Pure phosphorus comes in a variety of different forms, differentiated by colours produced by the different ways the atoms can be arranged. There is white phosphorus (also described as yellow), red, violet, black – and most recently pink has been added to the list. White phosphorus was the first to be identified; when discovered in the 1660s, it also kick-started the element’s association with the spooky.

The discovery was made by the alchemist Hennig Brandt who was boiling his own urine in search of gold (I kid you not). After days of heating up litres of stagnant pee, Hennig managed to isolate a white, waxy solid, which was probably something of a disappointment after his long and olfactorily-challenging work. But his mood must have perked up when it got dark and he observed that this newly-created substance glowed with an eerie green light.
Hennig named the new substance phosphorus, after the Greek for “light bearer”. At a time when light was usually produced by burning something, Hennig’s discovery was source of great curiosity, and it was hoped that phosphorus might offer a safer alternative to candles for lighting the home.

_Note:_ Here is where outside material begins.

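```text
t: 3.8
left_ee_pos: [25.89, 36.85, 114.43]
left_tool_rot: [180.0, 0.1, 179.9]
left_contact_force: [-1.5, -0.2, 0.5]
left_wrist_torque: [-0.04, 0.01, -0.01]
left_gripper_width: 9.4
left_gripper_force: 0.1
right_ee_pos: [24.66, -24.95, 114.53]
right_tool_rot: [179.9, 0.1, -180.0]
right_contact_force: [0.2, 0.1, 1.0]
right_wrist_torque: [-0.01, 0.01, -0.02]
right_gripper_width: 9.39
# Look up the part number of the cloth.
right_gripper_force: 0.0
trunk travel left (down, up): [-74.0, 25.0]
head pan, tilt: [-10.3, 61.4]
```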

There are two problems with this. Firstly, phosphorus compounds stink like you wouldn’t believe (trust me on this one) and no one would want the stuff in their home when it can degrade over time to produce some truly fetid odours.

The second problem is the flammability of white phosphorus. The cool, greenish glow of phosphorus is caused by its reaction with oxygen, but it doesn’t take much for this reaction to accelerate and develop into a fire, as the 17th century chemist Nicolas Lemery found out: “After some experiments made one day at my house upon the phosphorus, a little piece of it being left negligently upon the table in my chamber, the maid making the bed took it up in the bedclothes she had put on the table, not seeing the little piece. The person who lay afterwards in the bed, waking at night and feeling more than ordinary heat, perceived that the coverlet was on fire.” Lemery’s guest was lucky to survive: phosphorus burns with an incredible intensity and produces thick, choking white smoke (it is for this reason that white phosphorus has been used in incendiary bombs and to produce smoke screens).